The graceful Goddess. The grace of Parvati. She didn't scramble for anything. Lasya: small, slow, graceful steps. Grace. The ability to make sacrifices. To think of others at least one frikkin' nanosecond before oneself. To give of oneself, in energy, in spirit, in bhang seeds. But to give nonetheless. It's worth meditating in a Himalayan pool for, sweetheart...

1/5/13

A Sort of Utopia (but real)

I've been wanting to write about the two recent camps we had at Infinite Souls, a sort of magic infused them. But everytime I think of the kids sitting around the pond, their feet nibbled on by Papa's guppies and looking hard for the checkered keelback that lives in the pond, I have no way of deciphering the strength of that moment. This is the lightness of being then, this unquantifiable something.

Thus I can't find anything to write about camp without it sounding like some ha ha hee hee sort of travelogue cum plug. But am thinking instead about this damn Time thing. Kali. And this damn attachment thing.

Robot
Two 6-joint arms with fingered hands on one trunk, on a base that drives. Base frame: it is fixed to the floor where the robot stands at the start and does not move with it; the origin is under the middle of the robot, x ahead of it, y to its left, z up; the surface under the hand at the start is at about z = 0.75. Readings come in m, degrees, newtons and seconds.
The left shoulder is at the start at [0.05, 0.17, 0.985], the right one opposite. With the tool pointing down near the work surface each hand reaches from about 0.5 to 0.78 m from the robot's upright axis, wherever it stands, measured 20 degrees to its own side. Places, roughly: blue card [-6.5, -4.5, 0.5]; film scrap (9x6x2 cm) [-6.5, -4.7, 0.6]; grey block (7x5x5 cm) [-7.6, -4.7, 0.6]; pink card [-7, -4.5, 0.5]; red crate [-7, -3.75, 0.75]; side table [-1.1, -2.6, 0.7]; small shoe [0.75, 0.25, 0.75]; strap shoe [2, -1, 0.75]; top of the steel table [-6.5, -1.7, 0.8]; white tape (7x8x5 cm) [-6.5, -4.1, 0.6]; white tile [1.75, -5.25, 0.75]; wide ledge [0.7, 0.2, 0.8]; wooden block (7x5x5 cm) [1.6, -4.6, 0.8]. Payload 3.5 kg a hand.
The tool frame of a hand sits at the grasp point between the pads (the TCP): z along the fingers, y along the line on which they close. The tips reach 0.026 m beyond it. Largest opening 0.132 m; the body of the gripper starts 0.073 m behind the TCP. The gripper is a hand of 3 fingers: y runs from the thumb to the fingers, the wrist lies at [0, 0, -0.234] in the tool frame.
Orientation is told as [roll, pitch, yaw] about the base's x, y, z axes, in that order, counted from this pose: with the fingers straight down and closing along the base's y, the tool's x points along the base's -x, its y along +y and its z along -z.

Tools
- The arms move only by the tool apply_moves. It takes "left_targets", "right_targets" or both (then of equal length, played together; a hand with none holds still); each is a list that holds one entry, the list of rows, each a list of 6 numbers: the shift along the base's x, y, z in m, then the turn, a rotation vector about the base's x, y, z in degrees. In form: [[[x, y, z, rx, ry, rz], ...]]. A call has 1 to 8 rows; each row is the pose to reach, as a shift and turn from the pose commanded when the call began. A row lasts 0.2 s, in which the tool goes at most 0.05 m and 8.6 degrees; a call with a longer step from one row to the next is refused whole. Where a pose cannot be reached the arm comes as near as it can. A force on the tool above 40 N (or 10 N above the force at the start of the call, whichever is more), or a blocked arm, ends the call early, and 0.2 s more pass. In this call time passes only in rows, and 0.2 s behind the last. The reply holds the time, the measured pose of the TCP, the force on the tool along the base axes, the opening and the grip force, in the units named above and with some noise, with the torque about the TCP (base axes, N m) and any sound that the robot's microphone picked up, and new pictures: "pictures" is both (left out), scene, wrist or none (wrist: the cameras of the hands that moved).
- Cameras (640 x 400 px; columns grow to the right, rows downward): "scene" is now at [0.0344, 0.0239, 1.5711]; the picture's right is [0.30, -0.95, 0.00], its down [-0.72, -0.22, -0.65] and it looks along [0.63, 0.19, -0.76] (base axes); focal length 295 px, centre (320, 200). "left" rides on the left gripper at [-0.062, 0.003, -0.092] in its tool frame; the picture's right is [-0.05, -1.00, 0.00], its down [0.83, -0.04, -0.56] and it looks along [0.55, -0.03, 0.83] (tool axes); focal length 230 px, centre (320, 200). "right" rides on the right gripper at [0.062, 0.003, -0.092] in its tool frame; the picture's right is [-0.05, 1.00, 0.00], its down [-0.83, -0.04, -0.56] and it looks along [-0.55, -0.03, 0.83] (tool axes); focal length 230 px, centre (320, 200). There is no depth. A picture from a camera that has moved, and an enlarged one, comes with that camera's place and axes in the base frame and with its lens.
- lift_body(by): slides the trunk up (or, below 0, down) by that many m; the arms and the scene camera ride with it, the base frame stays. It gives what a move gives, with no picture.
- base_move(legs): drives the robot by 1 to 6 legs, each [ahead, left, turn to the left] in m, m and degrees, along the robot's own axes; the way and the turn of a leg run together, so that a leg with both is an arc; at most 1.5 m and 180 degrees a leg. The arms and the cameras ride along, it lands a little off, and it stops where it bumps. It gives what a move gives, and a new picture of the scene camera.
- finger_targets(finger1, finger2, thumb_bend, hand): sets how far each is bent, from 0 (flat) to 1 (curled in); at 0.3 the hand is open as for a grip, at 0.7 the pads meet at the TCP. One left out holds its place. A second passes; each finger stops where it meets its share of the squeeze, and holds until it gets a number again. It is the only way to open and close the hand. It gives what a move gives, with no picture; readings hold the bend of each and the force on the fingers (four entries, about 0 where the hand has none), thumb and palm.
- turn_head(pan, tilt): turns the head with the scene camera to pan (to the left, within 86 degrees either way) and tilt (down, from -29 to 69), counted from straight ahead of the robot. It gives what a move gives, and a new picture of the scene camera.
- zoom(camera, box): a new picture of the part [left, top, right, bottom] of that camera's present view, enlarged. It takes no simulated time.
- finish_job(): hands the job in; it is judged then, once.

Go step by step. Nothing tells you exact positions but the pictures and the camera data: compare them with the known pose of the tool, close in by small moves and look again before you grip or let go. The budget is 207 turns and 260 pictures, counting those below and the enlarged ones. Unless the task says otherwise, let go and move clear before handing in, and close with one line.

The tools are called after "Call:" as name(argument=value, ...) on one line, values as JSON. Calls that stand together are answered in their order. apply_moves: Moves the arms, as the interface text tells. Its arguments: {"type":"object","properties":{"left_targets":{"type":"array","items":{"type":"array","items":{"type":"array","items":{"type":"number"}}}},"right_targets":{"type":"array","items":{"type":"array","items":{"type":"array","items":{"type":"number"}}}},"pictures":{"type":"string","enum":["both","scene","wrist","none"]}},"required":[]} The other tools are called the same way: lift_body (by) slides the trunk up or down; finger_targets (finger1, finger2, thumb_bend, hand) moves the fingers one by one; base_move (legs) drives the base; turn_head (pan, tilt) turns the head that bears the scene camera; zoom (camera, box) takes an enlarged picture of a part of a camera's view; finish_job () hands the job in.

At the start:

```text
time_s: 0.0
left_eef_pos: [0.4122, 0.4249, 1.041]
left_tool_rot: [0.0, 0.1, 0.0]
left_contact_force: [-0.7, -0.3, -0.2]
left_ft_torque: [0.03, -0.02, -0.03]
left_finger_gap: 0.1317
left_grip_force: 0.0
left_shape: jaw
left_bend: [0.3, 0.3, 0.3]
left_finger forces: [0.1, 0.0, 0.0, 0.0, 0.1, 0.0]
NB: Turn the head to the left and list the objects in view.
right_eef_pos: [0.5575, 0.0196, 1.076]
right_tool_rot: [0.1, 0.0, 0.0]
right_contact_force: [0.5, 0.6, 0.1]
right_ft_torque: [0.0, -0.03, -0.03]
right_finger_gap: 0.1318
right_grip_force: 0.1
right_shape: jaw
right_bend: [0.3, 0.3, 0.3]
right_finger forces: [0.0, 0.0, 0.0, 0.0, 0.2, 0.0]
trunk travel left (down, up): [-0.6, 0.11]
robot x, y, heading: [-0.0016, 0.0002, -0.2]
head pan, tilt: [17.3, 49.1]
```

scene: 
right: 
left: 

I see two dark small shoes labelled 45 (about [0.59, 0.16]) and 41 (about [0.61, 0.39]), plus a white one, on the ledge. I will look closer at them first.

Lasi once said, as she served herself some Kung Pao chicken from the erstwhile Ginza, that what she wished for most was "to not think and to not feel". I could do with a portion of that.

Every child who was at camp left us with something; a feeling, a leaf, a fear, a discovery, some wonderment. How then do we manage to take these luminous beings, desensitize them so thoroughly and turn them into cogs? If they are happy cogs, well and good. But what lessons do we give them to save them from "a kind of measles of the spirit, a mumps of the psyche, a disfiguring chicken pox of the soul"?

Today is Zui's last day at school and I dunno why I'm crying. She's been waiting for this day forever, so why do I feel like some moment has passed?